The following post is written from an in-character point of view by the rodian scout Kelko Gen. It contains spoilers for Fantasy Flight Game’s Edge of the Empire adventure Beyond the Rim.

SWEotE logo

Since blasting away from Mos Shuuta and that miserable dirt-ball planet, Tatooine, we’ve been busy fixing up the ship. We had to borrow some money to get things working again and I took the opportunity to rechristen the ship. Banshee. It took a while, but it fits better than Krayt Fang for us. I think we’re more likely to run screaming from a serious threat than to start biting it to death. At least, that’s my intention. I didn’t take all that time to acquire a ship just to die in a futile gesture of heroics for someone who won’t appreciate everything we’ve sacrificed.

Some time during our trip to The Wheel to meet up with our twi’lek benefactor, we discovered a droid the former occupant of our ship was keeping. I didn’t catch its designation, but Braddock surmised it was a bounty Trex captured. Well, anything to mess with that nasty Transdoshan is tops with me, so we activated the droid and invited it to accompany us to our meetings on The Wheel. The job the twi’lek had for us to was simple: go to a remote planet, find a long lost ship, and salvage some junk from it. The ship has been missing for so long it’s almost legendary at this point, and he just happened to have another droid for us to take along, IT-3PO, who once belonged to the former captain. Our stowaway droid started talking about double-crossing the twi’lek and keeping whatever salvage we recovered and selling it for our own gain. One of the humans wanted to haul jets right away (I think it was Maximo…it’s hard to tell those two apart; I should make them wear name badges), but I vetoed that idea. We needed to buy supplies and do some research while waiting for IT-3PO. The job was not to abandon our one passenger and do the job without him…it….whatever.
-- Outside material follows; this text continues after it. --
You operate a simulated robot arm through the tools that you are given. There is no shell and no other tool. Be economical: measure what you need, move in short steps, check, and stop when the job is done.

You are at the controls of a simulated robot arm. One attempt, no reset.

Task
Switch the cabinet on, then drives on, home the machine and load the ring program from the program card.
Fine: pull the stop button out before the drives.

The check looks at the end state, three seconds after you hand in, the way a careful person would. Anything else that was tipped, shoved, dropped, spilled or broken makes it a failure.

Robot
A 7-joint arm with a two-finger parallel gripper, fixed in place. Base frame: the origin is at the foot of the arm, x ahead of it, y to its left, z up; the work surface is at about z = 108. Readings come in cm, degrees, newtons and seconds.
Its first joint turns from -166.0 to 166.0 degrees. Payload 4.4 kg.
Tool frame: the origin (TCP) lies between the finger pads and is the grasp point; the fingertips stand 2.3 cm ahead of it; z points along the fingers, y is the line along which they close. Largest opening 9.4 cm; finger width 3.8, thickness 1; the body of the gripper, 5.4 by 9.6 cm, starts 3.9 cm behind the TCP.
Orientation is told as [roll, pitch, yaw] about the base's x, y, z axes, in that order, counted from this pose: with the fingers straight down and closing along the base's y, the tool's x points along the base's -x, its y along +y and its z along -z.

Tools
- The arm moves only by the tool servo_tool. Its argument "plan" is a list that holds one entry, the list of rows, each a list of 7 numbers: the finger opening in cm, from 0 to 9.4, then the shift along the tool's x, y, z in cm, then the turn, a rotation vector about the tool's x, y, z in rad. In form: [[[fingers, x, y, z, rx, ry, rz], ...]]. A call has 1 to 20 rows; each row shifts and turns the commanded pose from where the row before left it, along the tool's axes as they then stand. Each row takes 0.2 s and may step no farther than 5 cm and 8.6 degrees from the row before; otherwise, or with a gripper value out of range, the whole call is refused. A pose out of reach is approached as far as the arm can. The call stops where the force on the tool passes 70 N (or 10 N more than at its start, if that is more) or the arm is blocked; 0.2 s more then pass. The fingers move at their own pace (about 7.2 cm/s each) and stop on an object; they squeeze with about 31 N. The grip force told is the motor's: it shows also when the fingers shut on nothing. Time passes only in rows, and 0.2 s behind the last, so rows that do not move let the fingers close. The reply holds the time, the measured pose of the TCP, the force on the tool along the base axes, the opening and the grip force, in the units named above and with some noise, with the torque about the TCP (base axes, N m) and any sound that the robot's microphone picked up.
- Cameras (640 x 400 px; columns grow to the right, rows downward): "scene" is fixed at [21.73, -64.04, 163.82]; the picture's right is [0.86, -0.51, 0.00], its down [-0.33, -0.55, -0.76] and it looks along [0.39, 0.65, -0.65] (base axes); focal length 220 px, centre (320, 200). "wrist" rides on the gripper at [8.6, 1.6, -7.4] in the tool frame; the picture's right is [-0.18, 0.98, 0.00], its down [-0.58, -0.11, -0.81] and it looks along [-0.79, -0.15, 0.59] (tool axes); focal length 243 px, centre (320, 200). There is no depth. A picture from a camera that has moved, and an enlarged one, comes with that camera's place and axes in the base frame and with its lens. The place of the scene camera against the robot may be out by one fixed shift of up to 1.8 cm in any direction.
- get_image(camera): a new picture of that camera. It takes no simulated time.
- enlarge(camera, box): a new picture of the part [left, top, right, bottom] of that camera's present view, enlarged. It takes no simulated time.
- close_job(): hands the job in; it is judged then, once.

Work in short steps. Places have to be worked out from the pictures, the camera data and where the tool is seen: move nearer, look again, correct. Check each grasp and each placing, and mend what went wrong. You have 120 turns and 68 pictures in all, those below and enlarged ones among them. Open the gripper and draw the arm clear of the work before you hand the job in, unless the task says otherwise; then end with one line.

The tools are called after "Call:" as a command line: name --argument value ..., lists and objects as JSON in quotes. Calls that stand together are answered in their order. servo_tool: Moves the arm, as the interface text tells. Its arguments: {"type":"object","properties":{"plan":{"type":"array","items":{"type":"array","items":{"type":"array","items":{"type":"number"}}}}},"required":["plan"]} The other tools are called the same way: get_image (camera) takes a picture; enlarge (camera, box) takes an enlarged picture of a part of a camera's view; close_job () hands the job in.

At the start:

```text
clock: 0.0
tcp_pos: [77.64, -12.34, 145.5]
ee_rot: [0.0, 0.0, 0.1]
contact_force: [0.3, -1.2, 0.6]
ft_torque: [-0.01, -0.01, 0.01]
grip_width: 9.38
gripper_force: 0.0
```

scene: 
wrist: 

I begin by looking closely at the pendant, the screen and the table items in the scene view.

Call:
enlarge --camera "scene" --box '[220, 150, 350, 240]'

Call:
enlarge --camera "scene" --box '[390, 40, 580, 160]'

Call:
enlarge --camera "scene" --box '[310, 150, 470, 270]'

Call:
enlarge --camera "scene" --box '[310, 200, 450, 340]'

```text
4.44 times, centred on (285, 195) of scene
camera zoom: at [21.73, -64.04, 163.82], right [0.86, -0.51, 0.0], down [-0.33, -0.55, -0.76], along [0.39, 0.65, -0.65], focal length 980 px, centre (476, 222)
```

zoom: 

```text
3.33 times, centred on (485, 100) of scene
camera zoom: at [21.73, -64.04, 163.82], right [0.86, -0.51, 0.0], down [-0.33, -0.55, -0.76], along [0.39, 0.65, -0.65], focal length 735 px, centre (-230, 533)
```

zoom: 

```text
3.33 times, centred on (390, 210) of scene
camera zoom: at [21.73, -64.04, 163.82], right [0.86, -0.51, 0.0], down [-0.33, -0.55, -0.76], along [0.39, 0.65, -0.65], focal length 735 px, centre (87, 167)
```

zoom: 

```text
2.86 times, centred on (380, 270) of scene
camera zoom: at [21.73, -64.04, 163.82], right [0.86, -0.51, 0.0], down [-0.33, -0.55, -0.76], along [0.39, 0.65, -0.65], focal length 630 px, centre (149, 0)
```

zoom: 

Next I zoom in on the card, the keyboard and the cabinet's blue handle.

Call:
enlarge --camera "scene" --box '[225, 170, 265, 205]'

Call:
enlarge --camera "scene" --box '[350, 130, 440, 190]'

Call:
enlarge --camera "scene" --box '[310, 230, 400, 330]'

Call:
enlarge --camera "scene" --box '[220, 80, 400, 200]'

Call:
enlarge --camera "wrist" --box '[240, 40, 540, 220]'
Now, I might not be above stealing from the rich to give to the poor (me–in fact, that’s usually a pretty good policy because those rich guys usually earn their money on the back of hardworking folk like me), but a deal’s a deal, and we already owed this guy. We surreptitiously deactivated the droid and stowed him in our cargo hold while we stocked up on supplies and equipment we would need on our expedition. (The droid’s player had to leave early to deal with a family emergency.) There was serious talk of slapping a restraining bolt on that droid, and despite our decision to NOT do it, we bought some anyway…just in case. I made sure Banshee had medpacs and space suits, just in case, while the others bought whatever they thought they would need. Once again, Maximo was short on money, so the rest of us had to make sure there was enough food and a space suit for him. For a brief moment, I thought about not getting a space suit for him and then, if we lost pressure I’d see what happens to a squishy human when exposed to total vacuum. I figured that might get messy, so I relented. Azira did some pretty brilliant research and got us an exact location and an efficient hyperspace route to the planet where this ship allegedly went down, so if nothing else, we’ll get there in one piece. I hear the planet is crawling with nexu. Good thing we have an expert planetary scout with us. (That’s me.)

IT-3PO took his sweet time getting to us, and it turns out, a 5-pack of rodians (they give honest acquirers of unlicensed antiquities like me a bad name) wanted him worse then we did. The two humans gave chase, causing all manner of commotion in The Wheel while Azira and I wisely stayed behind with the ship. I already felt like talking to too many people on the station would jeopardize our expedition, and I didn’t want to take the chance that someone would break in and steal my stolen newly-acquired ship. I helpfully called station security and eventually they brought the two humans, along with IT-3PO back to us. The charges against our humans were fairly serious (public endangerment, joy riding, vehicular theft, assault, etc.) and I only think a couple of the charges might have been embellished. Fortunately, the proper application of credits to the palm of someone in authority works better than those high-paid attorneys of which the Coruscanti Snobbery Elite are so fond. I’m going to have to start a ledger or something, because said money always seems to come from MY pockets. I don’t even like humans!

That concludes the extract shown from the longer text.